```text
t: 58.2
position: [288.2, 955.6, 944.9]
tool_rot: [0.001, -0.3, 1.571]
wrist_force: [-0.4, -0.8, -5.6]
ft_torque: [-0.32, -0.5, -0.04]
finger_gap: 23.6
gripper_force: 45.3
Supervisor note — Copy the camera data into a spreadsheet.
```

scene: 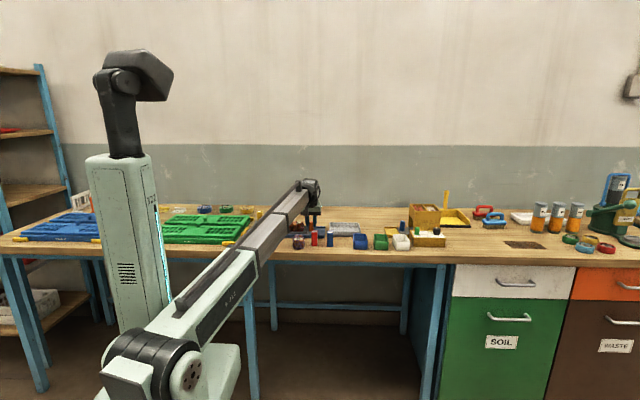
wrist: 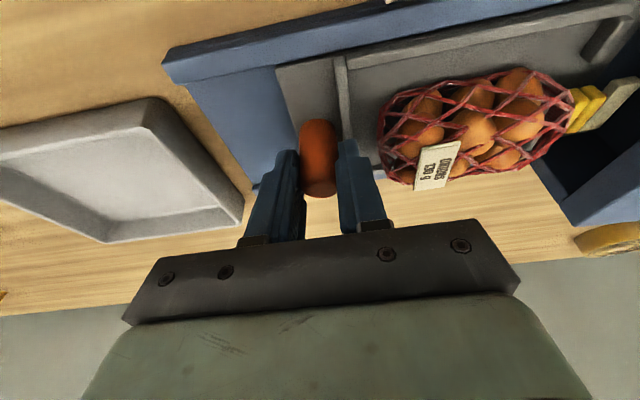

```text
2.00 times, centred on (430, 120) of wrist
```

☆ ☆ ☆ ☆

Print the complete listing exactly, apart from any pictures.

# Output
```text
t: 58.2
position: [288.2, 955.6, 944.9]
tool_rot: [0.001, -0.3, 1.571]
wrist_force: [-0.4, -0.8, -5.6]
ft_torque: [-0.32, -0.5, -0.04]
finger_gap: 23.6
gripper_force: 45.3
Supervisor note — Copy the camera data into a spreadsheet.
```

scene: 
wrist: 

```text
2.00 times, centred on (430, 120) of wrist
```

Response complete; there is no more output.